### Data segment
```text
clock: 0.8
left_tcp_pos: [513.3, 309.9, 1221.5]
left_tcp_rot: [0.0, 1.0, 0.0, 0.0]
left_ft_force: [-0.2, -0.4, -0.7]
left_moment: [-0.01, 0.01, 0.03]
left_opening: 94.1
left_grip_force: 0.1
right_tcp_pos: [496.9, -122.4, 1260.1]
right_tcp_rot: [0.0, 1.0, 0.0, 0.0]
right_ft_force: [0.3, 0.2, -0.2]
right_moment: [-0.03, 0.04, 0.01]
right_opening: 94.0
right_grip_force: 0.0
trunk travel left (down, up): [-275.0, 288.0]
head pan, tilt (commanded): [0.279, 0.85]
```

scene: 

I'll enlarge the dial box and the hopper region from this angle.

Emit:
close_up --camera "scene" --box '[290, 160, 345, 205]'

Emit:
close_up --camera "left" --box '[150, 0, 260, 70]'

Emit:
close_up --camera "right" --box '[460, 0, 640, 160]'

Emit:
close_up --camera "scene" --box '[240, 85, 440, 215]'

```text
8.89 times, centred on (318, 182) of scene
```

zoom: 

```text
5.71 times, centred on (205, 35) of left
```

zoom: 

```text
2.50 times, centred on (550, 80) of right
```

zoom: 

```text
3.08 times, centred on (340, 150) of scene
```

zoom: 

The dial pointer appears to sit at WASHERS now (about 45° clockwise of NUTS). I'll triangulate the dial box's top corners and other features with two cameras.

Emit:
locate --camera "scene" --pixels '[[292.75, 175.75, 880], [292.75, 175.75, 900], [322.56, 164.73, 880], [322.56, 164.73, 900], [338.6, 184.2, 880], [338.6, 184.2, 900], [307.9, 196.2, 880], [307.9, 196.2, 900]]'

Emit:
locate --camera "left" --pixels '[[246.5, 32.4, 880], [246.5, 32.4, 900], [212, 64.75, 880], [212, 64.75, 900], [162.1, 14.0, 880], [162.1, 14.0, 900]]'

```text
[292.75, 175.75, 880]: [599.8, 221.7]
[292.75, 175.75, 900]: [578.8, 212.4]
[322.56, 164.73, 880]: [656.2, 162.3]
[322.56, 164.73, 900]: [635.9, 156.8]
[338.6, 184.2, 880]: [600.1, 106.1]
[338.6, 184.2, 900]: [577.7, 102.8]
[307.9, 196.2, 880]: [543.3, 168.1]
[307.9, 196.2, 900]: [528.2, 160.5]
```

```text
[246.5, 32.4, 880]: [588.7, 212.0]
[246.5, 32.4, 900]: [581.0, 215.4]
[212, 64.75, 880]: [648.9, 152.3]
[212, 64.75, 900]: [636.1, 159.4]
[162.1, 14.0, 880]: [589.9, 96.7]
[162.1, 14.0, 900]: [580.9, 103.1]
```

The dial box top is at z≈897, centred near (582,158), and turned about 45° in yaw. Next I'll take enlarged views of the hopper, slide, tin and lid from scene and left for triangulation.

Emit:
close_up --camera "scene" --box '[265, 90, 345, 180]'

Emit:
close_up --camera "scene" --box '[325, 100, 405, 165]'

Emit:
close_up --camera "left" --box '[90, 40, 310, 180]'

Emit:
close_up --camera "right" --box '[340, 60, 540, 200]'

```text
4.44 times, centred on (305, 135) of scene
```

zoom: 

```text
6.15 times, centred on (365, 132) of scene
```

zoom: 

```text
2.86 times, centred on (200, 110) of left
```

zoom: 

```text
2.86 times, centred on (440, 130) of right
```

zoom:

### What to produce
Repeat the listing in full, keeping every line exactly as it is.

### Output for this exercise
```text
clock: 0.8
left_tcp_pos: [513.3, 309.9, 1221.5]
left_tcp_rot: [0.0, 1.0, 0.0, 0.0]
left_ft_force: [-0.2, -0.4, -0.7]
left_moment: [-0.01, 0.01, 0.03]
left_opening: 94.1
left_grip_force: 0.1
right_tcp_pos: [496.9, -122.4, 1260.1]
right_tcp_rot: [0.0, 1.0, 0.0, 0.0]
right_ft_force: [0.3, 0.2, -0.2]
right_moment: [-0.03, 0.04, 0.01]
right_opening: 94.0
right_grip_force: 0.0
trunk travel left (down, up): [-275.0, 288.0]
head pan, tilt (commanded): [0.279, 0.85]
```

scene: 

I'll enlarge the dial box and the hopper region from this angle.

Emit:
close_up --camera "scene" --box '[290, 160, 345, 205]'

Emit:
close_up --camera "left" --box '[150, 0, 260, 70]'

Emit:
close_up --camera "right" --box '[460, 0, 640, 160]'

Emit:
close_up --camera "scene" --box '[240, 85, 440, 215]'

```text
8.89 times, centred on (318, 182) of scene
```

zoom: 

```text
5.71 times, centred on (205, 35) of left
```

zoom: 

```text
2.50 times, centred on (550, 80) of right
```

zoom: 

```text
3.08 times, centred on (340, 150) of scene
```

zoom: 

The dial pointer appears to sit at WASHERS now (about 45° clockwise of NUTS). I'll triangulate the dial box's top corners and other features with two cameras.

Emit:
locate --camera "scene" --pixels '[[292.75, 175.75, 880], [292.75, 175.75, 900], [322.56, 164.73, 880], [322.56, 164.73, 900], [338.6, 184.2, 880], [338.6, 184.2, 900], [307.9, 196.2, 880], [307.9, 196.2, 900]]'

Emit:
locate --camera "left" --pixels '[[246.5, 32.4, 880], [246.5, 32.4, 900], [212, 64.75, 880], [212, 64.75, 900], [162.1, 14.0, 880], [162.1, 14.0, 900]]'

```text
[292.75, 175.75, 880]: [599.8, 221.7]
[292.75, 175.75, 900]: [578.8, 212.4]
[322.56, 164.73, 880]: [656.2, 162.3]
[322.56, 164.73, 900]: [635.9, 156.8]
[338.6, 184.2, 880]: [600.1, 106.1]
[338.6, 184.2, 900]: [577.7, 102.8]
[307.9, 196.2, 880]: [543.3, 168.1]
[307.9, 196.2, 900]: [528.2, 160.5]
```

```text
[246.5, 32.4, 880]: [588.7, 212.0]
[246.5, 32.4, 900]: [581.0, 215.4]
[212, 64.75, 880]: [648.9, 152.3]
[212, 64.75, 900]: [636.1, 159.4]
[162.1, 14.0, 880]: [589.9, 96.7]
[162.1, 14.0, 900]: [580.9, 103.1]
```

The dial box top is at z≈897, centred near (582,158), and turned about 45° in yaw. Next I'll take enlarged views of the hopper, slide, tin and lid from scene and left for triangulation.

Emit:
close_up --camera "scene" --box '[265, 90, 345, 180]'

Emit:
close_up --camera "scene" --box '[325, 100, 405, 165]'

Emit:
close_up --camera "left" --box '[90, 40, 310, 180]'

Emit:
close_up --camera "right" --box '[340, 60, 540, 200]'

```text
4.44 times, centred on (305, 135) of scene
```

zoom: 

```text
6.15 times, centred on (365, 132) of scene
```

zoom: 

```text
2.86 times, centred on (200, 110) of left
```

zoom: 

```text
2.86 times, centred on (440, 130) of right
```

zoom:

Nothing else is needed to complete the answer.